Physical model experiment and numerical analysis on innovative gob-side entry retaining with thick and hard roofs

Abstract

Gob-side entry retaining is a common method in underground coal mining. Conventional gob-side entry retaining (CGER) always causes stress concentration and large deformation around roadways under the condition of thick and hard sandstone roofs. Thus, an innovative method of no pillar gob-side entry retaining (NPGER) in longwall mining is proposed in this paper. First, a physical model was established to explore the mechanism of the new method. The modeling results indicate that the progressive caving of the strata in the middle of the stope is consistent with CGER. The major difference between NPGER and CGER is that CGER collapsed with a structure of a long arm beam, but NPGER collapsed with a structure of a short arm beam near the roadway. In the end, a new roadway with a gangue rib was formed when the immediate roof and main roof slipped along the pre-cutting plane.

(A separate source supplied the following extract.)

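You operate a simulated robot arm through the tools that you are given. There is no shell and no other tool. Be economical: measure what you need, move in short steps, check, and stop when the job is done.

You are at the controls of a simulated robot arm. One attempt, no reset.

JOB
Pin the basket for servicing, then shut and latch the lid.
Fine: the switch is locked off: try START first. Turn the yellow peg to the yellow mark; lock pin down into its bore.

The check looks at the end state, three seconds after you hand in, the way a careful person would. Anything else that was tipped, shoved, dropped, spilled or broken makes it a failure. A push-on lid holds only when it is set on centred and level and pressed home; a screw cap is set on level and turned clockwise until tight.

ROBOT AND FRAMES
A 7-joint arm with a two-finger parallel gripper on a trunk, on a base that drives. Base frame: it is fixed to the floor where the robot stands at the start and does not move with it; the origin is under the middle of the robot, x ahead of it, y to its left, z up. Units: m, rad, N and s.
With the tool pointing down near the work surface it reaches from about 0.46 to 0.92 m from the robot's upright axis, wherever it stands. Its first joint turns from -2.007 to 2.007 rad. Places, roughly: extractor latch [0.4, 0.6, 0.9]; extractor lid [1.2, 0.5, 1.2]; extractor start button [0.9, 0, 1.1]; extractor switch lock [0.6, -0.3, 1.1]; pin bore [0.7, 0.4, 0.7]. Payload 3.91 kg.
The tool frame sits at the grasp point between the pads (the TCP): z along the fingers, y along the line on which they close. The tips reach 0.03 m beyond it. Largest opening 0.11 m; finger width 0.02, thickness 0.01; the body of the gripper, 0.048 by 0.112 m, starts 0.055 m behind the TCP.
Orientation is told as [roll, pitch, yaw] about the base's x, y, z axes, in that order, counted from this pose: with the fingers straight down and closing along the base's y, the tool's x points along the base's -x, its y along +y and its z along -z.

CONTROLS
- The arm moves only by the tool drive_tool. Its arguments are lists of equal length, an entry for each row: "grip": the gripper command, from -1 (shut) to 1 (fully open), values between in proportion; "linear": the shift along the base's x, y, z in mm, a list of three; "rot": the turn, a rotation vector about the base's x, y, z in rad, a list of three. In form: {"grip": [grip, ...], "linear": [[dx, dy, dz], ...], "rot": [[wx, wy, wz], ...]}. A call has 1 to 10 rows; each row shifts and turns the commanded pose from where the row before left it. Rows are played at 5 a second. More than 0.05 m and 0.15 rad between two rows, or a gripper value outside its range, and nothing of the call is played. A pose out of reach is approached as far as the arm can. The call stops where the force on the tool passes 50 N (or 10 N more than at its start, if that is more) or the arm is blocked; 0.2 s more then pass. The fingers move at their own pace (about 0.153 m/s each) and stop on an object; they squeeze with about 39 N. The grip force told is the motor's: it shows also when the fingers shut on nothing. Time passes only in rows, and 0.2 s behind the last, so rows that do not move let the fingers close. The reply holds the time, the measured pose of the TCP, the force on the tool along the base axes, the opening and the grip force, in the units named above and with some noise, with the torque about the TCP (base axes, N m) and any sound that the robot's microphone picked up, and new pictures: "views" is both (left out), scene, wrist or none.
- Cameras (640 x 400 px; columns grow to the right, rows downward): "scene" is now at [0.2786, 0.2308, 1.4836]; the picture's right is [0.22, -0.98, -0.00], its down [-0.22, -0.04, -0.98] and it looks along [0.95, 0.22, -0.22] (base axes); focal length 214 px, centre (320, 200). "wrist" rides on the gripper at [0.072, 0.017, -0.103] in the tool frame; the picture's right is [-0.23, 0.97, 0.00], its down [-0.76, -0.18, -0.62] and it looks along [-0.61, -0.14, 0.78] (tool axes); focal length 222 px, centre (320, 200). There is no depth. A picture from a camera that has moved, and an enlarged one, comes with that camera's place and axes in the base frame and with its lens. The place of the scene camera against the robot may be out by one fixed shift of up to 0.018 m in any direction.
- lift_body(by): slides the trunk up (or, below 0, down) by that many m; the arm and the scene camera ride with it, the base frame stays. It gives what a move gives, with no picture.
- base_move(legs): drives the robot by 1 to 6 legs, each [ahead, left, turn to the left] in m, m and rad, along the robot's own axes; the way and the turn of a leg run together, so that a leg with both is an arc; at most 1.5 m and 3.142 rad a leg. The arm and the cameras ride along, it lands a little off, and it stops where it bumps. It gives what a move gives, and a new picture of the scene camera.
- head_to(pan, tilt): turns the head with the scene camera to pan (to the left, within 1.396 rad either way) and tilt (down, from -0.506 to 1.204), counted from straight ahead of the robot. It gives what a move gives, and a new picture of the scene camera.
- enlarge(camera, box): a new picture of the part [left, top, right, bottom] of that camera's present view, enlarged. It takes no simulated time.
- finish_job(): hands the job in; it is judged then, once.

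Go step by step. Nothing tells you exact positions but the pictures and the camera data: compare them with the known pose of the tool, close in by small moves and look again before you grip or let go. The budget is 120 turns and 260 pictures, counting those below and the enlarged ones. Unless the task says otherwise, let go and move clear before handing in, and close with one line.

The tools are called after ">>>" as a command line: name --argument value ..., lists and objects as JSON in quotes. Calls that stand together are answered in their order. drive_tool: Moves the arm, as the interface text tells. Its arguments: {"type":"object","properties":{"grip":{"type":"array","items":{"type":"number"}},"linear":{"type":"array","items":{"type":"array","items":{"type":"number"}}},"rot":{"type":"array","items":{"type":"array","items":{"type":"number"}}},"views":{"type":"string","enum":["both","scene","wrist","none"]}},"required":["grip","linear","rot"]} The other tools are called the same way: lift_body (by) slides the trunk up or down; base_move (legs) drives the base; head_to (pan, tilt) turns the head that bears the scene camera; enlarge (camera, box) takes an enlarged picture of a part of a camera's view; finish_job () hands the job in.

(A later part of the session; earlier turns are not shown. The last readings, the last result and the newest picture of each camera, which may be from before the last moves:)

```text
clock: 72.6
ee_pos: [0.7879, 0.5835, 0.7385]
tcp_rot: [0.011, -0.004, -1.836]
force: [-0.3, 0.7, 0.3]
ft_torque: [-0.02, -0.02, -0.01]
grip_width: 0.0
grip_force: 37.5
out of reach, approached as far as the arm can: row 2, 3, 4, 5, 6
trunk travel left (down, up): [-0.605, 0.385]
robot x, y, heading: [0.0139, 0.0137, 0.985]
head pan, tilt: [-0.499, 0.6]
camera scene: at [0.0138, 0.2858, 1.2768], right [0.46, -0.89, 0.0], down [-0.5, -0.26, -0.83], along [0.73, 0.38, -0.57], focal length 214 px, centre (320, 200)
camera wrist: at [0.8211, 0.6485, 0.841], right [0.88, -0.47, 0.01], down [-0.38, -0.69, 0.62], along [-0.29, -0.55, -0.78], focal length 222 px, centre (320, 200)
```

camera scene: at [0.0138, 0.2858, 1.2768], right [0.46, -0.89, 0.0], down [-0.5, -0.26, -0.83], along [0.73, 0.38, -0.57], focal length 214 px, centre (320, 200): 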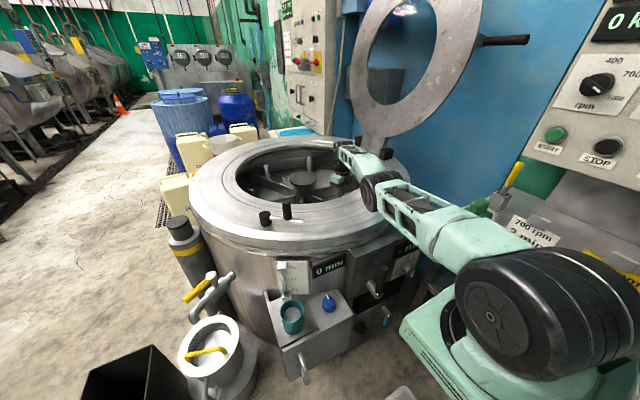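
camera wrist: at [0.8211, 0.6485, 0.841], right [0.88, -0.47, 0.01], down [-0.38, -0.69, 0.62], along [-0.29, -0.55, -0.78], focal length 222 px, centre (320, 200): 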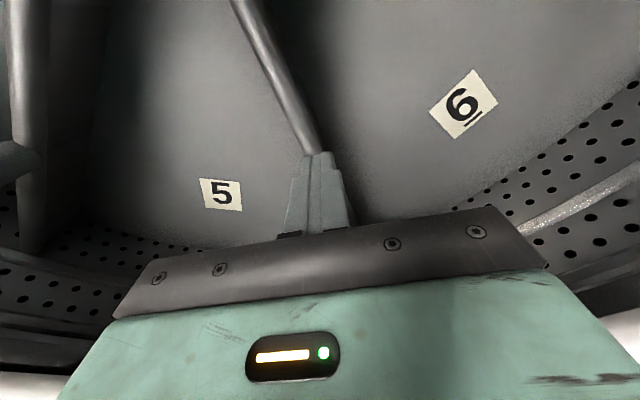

Subsequently, the numerical simulation software Universal Distinct Element Code (UDEC) was adopted to establish the numerical model of the 8501 working face in Tangshangou coal mine. The NPGER process is simulated. The evolution of the roof structure and stress characteristics were clearly demonstrated. The results showed that the roof structure noticeably changed from a long beam to a short beam after roof fracturing. The retained roadway was under low stress conditions, and the stress was transferred to the deep rock. In the end, the NPGER method was applied in the field, and the results showed that the retained roadway could meet the requirements of the next working face, which may provide guidance for longwall mining with thick and hard roofs.